>> START Source material

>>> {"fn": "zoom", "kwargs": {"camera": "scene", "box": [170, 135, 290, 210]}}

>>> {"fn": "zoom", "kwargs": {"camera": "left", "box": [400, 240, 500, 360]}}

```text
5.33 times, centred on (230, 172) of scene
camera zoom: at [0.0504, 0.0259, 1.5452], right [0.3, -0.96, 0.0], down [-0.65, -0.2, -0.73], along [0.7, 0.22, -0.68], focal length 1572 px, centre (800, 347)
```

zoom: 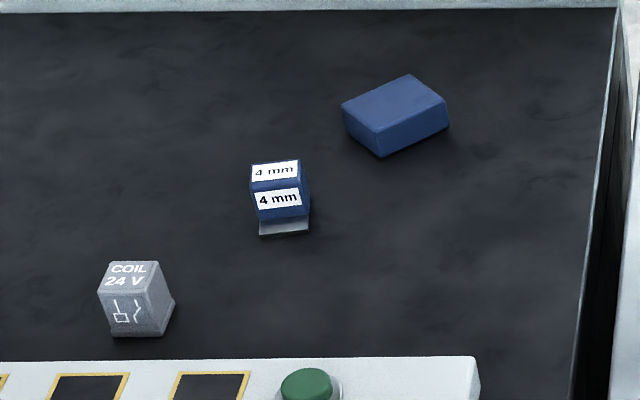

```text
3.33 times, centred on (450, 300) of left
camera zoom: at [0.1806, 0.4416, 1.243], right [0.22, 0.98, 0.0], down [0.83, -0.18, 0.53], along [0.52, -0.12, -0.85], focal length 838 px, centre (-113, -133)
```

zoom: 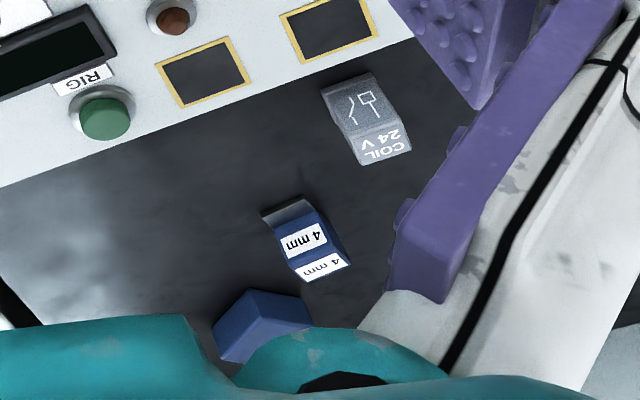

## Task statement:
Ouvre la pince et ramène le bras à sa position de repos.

>> END Source material

## Task statement:
Copy the whole passage provided, the one that starts with "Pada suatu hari".

>> START Passage provided

Pada suatu hari 'Utbah bin Rabi'ah datang lagi kepada Nabi SAW dengan membawa suatu usul yang lebih baik dan lebih tajam sepanjang perasaannya, untuk dikemukakan kepada beliau SAW; maka dari itu setelah 'Utbah dapat bertemu muka lagi dengan Nabi SAW dengan lancarnya ia berbicara di hadapan beliau, antara lain ia berkata : "Hai Muhammad, kedatanganku sekarang ini, adalah hendak mengemukakan lagi suatu hal yang amat baik bagimu dan bagi kami semuanya, agar supaya engkau dan para pengikutmu dengan kami (para ketua Quraisy) tidak terus-menerus berselisih dan bertentangan, sehingga menyebabkan kita makin lama makin berpecah-belah dan dapat menimbulkan pertumpahan darah di antara bangsamu sendiri terutama para kerabatmu bangsa Quraisy !".
Nabi SAW menjawab : "Ya, baiklah ! Apa lagi yang akan engkau kemukakan kepadaku silahkan katakan, aku akan mendengarkannya ".

>> END Passage provided

## Written response:
Pada suatu hari 'Utbah bin Rabi'ah datang lagi kepada Nabi SAW dengan membawa suatu usul yang lebih baik dan lebih tajam sepanjang perasaannya, untuk dikemukakan kepada beliau SAW; maka dari itu setelah 'Utbah dapat bertemu muka lagi dengan Nabi SAW dengan lancarnya ia berbicara di hadapan beliau, antara lain ia berkata : "Hai Muhammad, kedatanganku sekarang ini, adalah hendak mengemukakan lagi suatu hal yang amat baik bagimu dan bagi kami semuanya, agar supaya engkau dan para pengikutmu dengan kami (para ketua Quraisy) tidak terus-menerus berselisih dan bertentangan, sehingga menyebabkan kita makin lama makin berpecah-belah dan dapat menimbulkan pertumpahan darah di antara bangsamu sendiri terutama para kerabatmu bangsa Quraisy !".
Nabi SAW menjawab : "Ya, baiklah ! Apa lagi yang akan engkau kemukakan kepadaku silahkan katakan, aku akan mendengarkannya ".